I must admit that my own taste inclines neither toward Wilderness World
nor spaceship Earth as exclusive categories. I actually spend far more
time defending wildness than “civilization”, because it is far more
threatened. I yearn for the re-appearance of Nature out of Culture — but
not for the eradication of all symbolic mediation. The word “choice” has
been so devalued lately. Let’s say I’d prefer a world of indeterminacy,
of rich ambiguity, of complex impurities. My critics, apparently, do
not. I find much to admire and desire in both their models, but can’t
for even a moment believe in either of them as totalities. Their
futurity or eschatology bores me, unless I can mix it into the stew of
the TAZ — or use it to magic the TAZ into active existence — to tease
the TAZ into action. The TAZ is “broad-minded” enough to entertain more
than two, or even six, impossible ideas “before breakfast”. The TAZ is
always “bigger” than the mere ideas which inspire it. Even at its
smallest and most intimate the TAZ englobes all “totalities”, and packs
them into the same kaleidoscope conceptual space, the “imaginal world”
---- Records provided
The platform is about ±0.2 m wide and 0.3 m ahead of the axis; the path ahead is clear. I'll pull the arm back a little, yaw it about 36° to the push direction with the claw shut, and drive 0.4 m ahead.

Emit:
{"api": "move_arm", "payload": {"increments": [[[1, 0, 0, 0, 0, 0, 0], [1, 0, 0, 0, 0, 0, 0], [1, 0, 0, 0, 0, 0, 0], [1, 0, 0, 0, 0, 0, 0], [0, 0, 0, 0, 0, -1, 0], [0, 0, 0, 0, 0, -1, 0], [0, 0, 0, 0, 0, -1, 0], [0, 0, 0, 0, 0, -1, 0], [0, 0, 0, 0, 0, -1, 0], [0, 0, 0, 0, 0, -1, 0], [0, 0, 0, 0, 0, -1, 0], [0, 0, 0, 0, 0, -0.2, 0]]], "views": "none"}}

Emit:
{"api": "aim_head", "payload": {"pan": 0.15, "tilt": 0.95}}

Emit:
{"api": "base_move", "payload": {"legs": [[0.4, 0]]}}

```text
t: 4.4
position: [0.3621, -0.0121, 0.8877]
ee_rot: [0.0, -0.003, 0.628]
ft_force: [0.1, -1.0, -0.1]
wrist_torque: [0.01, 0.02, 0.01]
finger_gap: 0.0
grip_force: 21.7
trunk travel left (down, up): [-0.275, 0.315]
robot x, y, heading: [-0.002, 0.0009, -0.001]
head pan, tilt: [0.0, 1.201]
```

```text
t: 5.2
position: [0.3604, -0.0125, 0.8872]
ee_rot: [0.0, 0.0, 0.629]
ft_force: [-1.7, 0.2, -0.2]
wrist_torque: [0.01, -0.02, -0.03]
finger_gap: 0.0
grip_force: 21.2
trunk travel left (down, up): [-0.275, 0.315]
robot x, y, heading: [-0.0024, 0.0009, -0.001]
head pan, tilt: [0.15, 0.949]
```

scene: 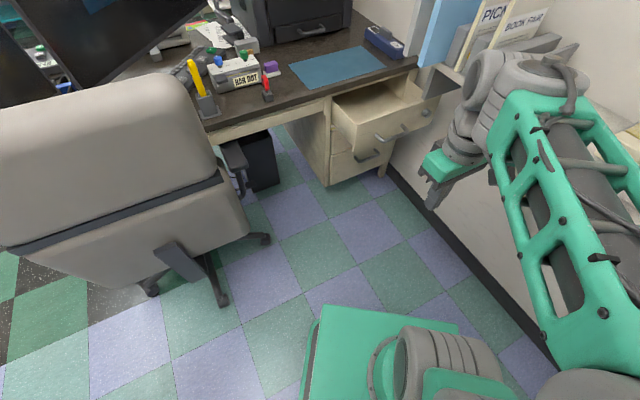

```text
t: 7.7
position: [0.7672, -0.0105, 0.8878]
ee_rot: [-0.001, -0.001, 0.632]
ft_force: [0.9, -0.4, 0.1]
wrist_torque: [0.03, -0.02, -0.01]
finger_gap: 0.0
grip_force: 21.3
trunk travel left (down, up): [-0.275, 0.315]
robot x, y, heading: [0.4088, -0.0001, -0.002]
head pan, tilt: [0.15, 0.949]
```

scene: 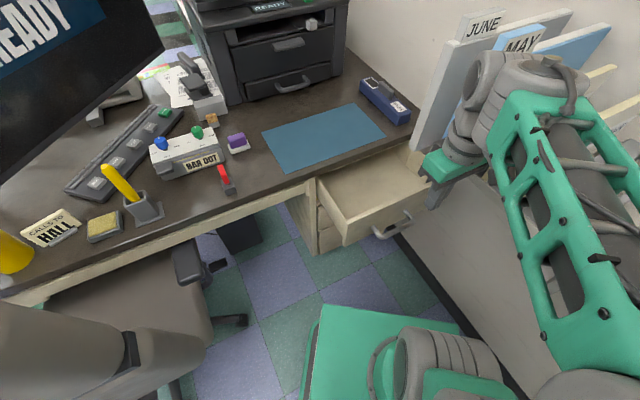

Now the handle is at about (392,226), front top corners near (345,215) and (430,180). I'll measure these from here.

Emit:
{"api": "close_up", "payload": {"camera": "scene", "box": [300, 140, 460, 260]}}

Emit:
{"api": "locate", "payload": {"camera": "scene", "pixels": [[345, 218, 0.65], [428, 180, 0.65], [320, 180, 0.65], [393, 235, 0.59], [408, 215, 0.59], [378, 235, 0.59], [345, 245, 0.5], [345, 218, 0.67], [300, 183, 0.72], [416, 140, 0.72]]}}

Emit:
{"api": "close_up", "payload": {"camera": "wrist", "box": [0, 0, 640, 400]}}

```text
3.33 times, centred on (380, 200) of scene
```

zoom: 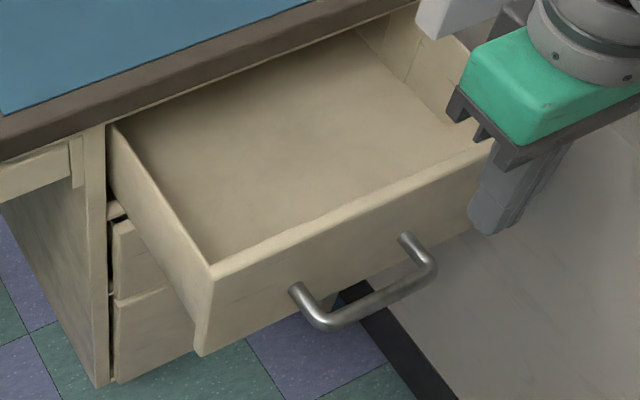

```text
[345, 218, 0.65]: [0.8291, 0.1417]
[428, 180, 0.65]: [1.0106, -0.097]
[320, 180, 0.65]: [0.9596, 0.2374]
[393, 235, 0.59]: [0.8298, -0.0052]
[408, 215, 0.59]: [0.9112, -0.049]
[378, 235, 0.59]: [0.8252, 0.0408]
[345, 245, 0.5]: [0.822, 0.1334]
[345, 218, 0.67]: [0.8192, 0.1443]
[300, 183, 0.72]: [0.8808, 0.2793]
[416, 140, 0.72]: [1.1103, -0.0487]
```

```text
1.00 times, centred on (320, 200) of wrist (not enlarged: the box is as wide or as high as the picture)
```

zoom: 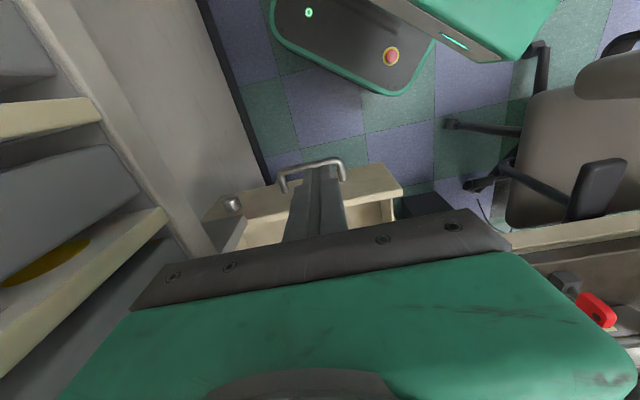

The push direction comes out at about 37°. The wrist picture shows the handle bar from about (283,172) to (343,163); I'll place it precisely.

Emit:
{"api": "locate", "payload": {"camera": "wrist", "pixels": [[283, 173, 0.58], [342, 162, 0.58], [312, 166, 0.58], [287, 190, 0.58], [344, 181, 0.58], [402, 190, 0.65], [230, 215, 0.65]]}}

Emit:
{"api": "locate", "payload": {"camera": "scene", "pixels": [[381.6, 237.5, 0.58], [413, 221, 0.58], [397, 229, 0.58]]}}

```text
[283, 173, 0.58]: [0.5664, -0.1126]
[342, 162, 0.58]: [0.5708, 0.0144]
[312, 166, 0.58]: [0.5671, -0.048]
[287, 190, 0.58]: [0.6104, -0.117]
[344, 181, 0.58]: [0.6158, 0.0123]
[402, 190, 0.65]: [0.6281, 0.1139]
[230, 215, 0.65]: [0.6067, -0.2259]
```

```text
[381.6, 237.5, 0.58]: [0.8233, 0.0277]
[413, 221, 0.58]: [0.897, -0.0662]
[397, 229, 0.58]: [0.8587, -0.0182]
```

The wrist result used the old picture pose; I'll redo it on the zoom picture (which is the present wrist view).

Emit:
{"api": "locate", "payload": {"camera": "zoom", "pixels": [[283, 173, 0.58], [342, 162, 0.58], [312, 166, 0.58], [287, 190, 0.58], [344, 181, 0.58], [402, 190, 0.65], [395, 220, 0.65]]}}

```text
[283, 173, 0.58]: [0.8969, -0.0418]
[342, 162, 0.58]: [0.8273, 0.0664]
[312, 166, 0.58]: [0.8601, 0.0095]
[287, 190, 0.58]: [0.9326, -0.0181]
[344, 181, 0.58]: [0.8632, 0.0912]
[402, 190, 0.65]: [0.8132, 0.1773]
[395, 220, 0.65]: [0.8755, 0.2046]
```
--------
which is always so closely related to the TAZ, and which burns with the
same fire. My brain may not be able to reconcile the wilderness and
cyberspace, but the TAZ can do so — in fact, has already done so. And
yet the TAZ is no totality, but merely a leaky sieve — which, in the
fairy tale, can carry milk or even become a boat. For the TAZ,
technology is like that paper fan in the Zen story, which first becomes
a “fan”, then a device for scooping cake, and finally a silent breeze.